I'm in the no-spanking camp myself, figuring I can't teach children that hitting is bad if I'm doing it myself. But that doesn't mean I've never given a balky toddler a swat on the fanny. Now that my daughter is in first grade, I wouldn't dream of smacking her. My challenges come more in trying to figure out how to reward appropriate behavior.

So I was fascinated by new research in the journal Child Development that followed a total of about 750 children from ages 5 to 16 and looked at how parents' choices of discipline in childhood were tied to teenage behavior. Researchers found that the children whose parents put aside physical discipline over the years demonstrated much less antisocial behavior than those whose parents continued to use harsh or moderate physical discipline. The physically disciplined children also had much poorer relationships with their parents. Of course, there's no evidence that the lack of spanking caused the improved behavior. It could be, for instance, that problem kids are more likely to be spanked and also more likely to be problem teens. "More difficult children elicit more punitive behavior in their parents," says Jennifer Lansford, who led the study. Researchers tried to factor that out by adjusting the results if children were considered badly behaved as 5-year-olds, as well as the family's socioeconomic status. Inherited behavior traits could also be a factor, says Lansford, a developmental psychologist and associate research professor at Duke University's Center for Child and Family Policy.

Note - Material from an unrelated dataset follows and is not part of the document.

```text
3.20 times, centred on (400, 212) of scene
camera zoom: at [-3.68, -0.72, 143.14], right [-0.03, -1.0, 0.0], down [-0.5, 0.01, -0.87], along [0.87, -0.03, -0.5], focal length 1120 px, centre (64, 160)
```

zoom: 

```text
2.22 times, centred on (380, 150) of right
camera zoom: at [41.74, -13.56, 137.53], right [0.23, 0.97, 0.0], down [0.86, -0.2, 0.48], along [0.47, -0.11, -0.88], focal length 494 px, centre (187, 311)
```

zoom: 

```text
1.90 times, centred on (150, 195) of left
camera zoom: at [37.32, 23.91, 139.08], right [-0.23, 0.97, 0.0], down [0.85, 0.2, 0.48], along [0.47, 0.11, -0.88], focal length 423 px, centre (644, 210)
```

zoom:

What's new and intriguing in this work is that the researchers found that most parents back off on physical discipline as children move into the later elementary school grades. In other words, most parents pick up on the fact that as their children become more sophisticated in their thinking and behavior, their own approach to discipline has to grow up, too. For whatever reason, the parents who can't or won't make that shift--and keep hitting--are the ones who are more likely to have problem teenagers.

The good news: There are time-tested methods that work to discipline children without smacking them. They've been tested on children of all personality types and even work for children with serious behavior problems.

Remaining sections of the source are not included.